> **Task instructions**
a) Reproduce the wording of the text to read between "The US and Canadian" and "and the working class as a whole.", with both ends included.
b) Write what comes next in the text to read.

> **Text to read**
--------------------------------------------------
No concessions! No job cuts!

Canadian auto workers must join with US and Mexican workers to advance a socialist alternative


Auto workers in Canada, like their class brothers and sisters in the US, Mexico and around the world, today confront an unprecedented assault on their jobs, wages and rights.


The US and Canadian governments were quick to come up with tens, even hundreds of billions of dollars worth of unconditional assistance for the banks and other financial institutions. No questions asked. But in both Washington and Ottawa the politicians have been reluctant to commit resources to stave off the imminent bankruptcy of auto companies upon whom hundreds of thousands, indeed millions of workers, ultimately depend for their livelihood.


This is because what is really under discussion is how the economic crisis can be exploited to restructure the auto industry at the expense of auto workers and the working class as a whole.


Whether a bailout is ultimately organized or, instead, one of more of the Detroit-based Big Three are allowed to go into bankruptcy, the preoccupation of the politicians and of the corporate elite is how to once again make the auto industry a source of lucrative profits for big business.


Indeed, all are unanimous, from US President George W. Bush, Democratic President-elect Barack Obama and Canadian Prime Minister Stephen Harper through Ontario Liberal Premier Dalton McGunity, that any bailout must foster a “sustainable,” “internationally competitive” auto industry—that is, must be tied to a vast program of plant closures, job cuts and speed-up and to further wage and benefit cuts.


Their aim is not only to gut what remains of the rights won by generations of auto workers, but to unleash a new offensive against the working class as a whole. In recent weeks newspapers on both side of the Canada-US border have been spitting out venom against auto workers, whom they hate and fear because they were long in the vanguard of the fight for better wages and working conditions. To cite but one example, “[R]ich contracts for unionized auto workers in North America,” declared a full-page editorial in the December 15 National Post, “make it impossible for the Big Three to earn a profit on small cars. … North American auto-makers are carrying far too many balance-sheet free riders. … [T]he unions are going to have to make concessions—big concessions—if they want the companies they work for to survive.”


The reality is, at the urging of the UAW and CAW, auto workers have already made massive contract concessions, repeatedly. In the US, new hires at the Detroit-based Big Three and even high seniority workers at auto parts manufacturers like Delphi are already earning hourly wages on the order of $14 an hour, equivalent in inflation-adjusted terms to what auto workers were making before the great sit-down strikes and unionization drives of the 1930s and 1940s. 


Auto workers must reject the demands of the auto bosses, the politicians and the corporate elite that they pay for the bankruptcy of the Big Three and more generally the world capitalist crisis. Autoworkers have absolutely no say in the financial, investment and production decisions of the firms for which they work.
--------------------------------------------------
> **Dataset extract**

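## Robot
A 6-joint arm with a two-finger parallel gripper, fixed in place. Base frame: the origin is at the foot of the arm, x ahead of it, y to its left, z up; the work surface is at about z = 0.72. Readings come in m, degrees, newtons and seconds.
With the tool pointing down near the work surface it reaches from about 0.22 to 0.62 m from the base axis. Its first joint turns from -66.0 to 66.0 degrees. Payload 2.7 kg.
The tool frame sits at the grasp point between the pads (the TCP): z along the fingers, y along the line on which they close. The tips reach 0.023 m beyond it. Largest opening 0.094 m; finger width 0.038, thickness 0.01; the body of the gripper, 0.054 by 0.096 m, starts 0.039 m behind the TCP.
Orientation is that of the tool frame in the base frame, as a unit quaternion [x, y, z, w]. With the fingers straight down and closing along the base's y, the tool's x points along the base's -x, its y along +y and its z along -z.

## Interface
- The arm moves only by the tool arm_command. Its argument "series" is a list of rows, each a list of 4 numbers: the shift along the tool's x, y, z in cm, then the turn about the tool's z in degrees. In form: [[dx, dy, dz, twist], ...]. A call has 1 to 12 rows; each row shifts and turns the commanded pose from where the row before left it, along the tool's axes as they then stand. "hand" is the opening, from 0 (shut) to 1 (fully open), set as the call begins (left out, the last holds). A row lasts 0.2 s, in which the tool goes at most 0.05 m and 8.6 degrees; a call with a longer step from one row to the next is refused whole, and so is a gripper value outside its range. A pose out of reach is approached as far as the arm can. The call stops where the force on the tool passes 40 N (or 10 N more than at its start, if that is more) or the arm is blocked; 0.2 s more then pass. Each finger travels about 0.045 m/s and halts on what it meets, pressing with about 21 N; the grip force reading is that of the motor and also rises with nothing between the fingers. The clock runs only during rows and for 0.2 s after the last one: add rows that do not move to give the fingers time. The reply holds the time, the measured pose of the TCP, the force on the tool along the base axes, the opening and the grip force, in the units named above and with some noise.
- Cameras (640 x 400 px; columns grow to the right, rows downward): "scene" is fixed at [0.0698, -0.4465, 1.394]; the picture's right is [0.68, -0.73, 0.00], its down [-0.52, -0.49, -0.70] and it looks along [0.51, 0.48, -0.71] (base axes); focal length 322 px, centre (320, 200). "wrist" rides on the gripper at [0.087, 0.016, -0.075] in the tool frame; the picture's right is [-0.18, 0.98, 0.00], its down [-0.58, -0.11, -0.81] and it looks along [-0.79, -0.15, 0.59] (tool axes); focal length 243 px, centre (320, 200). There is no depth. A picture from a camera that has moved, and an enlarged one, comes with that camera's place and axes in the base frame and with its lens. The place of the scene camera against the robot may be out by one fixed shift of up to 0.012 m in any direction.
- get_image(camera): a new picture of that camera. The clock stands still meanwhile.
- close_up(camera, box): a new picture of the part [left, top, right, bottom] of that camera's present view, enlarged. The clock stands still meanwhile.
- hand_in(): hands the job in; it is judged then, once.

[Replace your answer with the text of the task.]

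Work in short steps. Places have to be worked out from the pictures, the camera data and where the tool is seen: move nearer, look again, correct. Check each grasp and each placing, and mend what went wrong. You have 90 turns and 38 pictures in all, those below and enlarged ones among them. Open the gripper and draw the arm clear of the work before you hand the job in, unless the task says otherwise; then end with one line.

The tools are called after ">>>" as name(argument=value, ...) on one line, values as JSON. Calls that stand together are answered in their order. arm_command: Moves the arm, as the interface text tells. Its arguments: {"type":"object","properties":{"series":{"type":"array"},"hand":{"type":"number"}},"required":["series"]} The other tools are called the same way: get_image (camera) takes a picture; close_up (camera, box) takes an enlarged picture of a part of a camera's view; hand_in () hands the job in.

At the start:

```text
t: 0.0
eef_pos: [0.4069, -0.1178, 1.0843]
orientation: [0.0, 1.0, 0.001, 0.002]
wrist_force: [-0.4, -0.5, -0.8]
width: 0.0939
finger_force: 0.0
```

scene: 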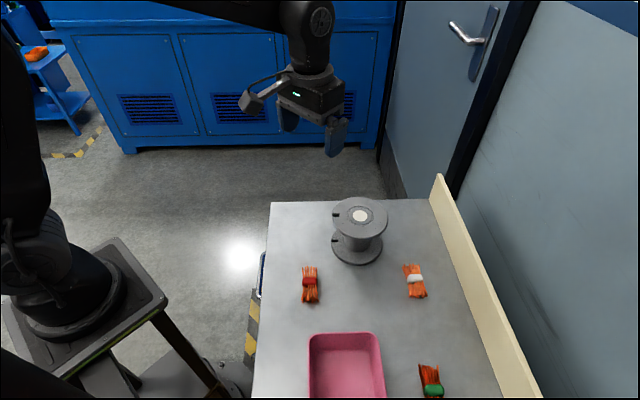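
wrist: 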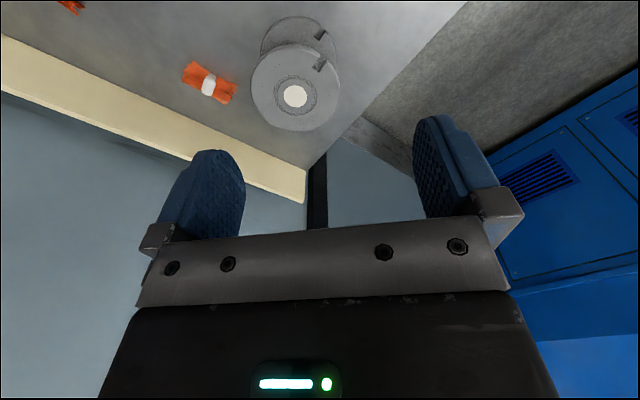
--------------------------------------------------
> **Outputs in order**
a)
The US and Canadian governments were quick to come up with tens, even hundreds of billions of dollars worth of unconditional assistance for the banks and other financial institutions. No questions asked. But in both Washington and Ottawa the politicians have been reluctant to commit resources to stave off the imminent bankruptcy of auto companies upon whom hundreds of thousands, indeed millions of workers, ultimately depend for their livelihood.


This is because what is really under discussion is how the economic crisis can be exploited to restructure the auto industry at the expense of auto workers and the working class as a whole.

b)
On the contrary, the root cause of the crisis is private ownership of the auto industry and the means of production as a whole—the subordination of social needs to private profit, and the economic dictatorship exercised by the corporate and financial elite. 


If capitalism is incapable of providing working people with a decent standard of living—and it can’t—then working people, those whose collective labor produces society’s wealth, must advance their own plan to organize production and employment based on human need, not private profit and shareholder value.


Will the CAW and UAW defend their members’ interests, reject job and wage cuts and challenge the stranglehold big business exercises over economic life? 


To ask the question is to answer it. UAW President Ron Gettelfinger spoke Dec. 8 of the concessions that the union has already agreed to and the new concessions it is prepared to accept: the elimination of the jobs bank, the gutting of the retiree health care fund, and further wage and benefit cuts, including the ending of supplemental unemployment pay. The CAW is readying to make similar concessions, but CAW President Ken Lewenza prefers to let the UAW set the “pattern,” so that he can claim the UAW’s givebacks forced his hand.


Conservative Industry Minister Tony Clement, one of the architects of the Ontario Toryies’ Common Sense Revolution, said last week, after meeting with the CAW leadership, that he was encouraged by the union’s reaction, i.e., by its readiness to accept further contract concessions. Speaking of the CAW leaders, Clement said, “They understand that Canada, in order to be a destination for assembly, has to continue to be competitive, has to continue to be increasing productivity, and that they are prepared to work with us and the assembler to ensure that it the case.”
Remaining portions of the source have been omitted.